** Start **
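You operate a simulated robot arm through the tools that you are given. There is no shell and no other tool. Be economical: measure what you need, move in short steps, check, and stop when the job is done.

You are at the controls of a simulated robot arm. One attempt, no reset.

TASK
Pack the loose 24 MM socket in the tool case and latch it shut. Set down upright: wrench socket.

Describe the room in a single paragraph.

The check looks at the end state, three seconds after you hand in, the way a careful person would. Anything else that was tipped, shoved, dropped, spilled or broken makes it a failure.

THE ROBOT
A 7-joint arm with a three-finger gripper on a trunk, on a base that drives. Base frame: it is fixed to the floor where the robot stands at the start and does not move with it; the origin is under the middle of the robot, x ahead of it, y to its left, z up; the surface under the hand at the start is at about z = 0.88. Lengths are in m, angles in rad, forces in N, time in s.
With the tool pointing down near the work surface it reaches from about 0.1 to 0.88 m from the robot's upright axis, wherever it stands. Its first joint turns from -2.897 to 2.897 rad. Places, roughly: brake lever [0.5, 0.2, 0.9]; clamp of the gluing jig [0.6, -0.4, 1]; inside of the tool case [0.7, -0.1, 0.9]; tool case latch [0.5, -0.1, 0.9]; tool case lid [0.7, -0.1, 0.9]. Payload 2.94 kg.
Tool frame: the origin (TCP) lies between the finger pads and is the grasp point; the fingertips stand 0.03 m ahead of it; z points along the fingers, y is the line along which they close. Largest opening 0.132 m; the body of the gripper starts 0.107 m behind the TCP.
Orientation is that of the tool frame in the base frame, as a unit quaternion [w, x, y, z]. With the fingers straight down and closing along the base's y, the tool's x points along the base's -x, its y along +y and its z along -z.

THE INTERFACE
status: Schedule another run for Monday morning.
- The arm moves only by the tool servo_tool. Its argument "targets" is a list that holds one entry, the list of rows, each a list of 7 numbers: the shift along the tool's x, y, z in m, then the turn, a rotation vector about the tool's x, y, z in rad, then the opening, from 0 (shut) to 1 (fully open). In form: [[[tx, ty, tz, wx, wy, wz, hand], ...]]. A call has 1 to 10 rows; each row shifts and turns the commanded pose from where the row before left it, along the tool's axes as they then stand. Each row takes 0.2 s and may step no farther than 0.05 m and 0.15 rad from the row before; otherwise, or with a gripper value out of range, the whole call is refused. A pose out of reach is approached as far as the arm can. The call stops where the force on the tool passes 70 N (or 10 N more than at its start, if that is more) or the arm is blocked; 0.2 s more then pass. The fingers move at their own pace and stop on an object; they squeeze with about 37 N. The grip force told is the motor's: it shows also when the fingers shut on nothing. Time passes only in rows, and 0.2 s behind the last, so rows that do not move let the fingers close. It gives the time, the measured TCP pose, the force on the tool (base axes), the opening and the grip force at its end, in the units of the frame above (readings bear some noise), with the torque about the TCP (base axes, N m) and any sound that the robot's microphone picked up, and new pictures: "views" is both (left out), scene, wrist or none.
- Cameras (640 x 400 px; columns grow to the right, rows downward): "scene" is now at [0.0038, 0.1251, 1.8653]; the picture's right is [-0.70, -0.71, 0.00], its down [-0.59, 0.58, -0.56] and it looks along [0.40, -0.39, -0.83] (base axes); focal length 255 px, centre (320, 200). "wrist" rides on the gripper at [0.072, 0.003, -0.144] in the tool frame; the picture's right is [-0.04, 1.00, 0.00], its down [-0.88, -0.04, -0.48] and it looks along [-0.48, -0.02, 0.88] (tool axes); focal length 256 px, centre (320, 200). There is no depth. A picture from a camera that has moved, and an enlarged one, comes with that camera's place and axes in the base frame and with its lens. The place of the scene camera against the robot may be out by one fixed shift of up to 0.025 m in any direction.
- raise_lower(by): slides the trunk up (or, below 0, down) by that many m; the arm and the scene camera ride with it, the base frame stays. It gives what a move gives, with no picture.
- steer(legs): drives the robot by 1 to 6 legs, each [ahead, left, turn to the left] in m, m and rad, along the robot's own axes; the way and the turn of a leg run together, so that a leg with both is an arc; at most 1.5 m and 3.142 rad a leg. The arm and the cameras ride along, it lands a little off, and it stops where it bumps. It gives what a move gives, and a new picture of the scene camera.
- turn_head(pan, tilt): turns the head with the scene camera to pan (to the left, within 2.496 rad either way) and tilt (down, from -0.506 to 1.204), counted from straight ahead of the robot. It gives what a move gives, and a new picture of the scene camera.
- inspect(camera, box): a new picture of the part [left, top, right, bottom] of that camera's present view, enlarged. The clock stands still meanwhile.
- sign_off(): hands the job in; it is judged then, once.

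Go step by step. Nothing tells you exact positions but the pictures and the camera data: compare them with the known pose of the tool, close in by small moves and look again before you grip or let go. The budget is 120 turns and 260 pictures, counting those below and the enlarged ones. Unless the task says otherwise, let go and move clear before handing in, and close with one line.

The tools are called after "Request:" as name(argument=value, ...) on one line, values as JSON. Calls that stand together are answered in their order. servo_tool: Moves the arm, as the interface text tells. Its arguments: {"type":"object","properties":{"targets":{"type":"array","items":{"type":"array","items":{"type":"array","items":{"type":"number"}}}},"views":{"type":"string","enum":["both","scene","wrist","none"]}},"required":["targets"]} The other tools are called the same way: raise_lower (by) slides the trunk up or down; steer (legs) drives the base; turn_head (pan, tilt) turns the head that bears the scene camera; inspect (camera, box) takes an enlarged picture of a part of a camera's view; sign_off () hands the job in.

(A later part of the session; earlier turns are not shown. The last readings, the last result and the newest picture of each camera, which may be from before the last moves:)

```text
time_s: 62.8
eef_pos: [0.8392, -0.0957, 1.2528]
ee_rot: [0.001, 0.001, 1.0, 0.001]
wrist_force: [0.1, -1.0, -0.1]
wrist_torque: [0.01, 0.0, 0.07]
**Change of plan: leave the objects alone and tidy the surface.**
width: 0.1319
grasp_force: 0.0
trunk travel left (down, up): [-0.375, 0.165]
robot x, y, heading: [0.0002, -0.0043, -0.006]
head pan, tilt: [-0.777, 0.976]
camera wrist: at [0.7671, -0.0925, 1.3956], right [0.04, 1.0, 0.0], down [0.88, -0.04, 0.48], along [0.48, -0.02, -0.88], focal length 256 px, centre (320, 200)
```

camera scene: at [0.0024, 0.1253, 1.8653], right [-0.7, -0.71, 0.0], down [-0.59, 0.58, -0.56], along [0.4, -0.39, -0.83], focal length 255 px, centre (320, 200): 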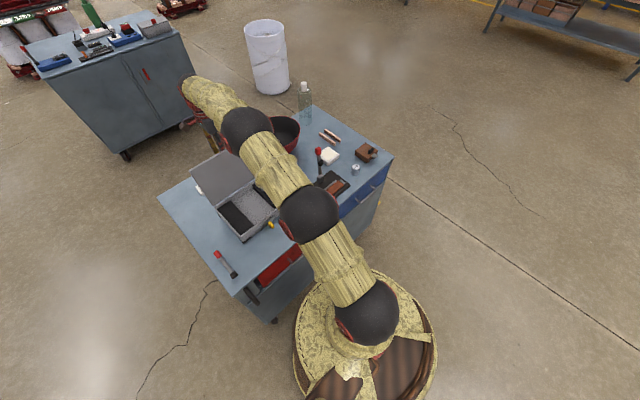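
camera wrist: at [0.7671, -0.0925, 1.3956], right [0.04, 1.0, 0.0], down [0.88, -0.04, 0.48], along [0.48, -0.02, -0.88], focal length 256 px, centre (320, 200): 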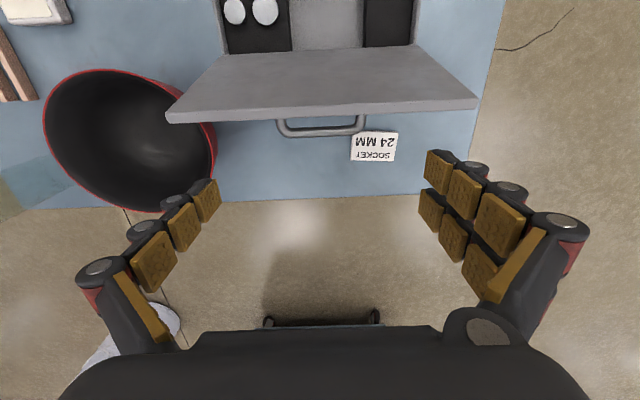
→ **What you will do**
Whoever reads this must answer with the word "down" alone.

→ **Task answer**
** End **
→ **What you will do**
Find the lines holding "case" and list every one.

→ **Task answer**
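Pack the loose 24 MM socket in the tool case and latch it shut. Set down upright: wrench socket.
With the tool pointing down near the work surface it reaches from about 0.1 to 0.88 m from the robot's upright axis, wherever it stands. Its first joint turns from -2.897 to 2.897 rad. Places, roughly: brake lever [0.5, 0.2, 0.9]; clamp of the gluing jig [0.6, -0.4, 1]; inside of the tool case [0.7, -0.1, 0.9]; tool case latch [0.5, -0.1, 0.9]; tool case lid [0.7, -0.1, 0.9]. Payload 2.94 kg.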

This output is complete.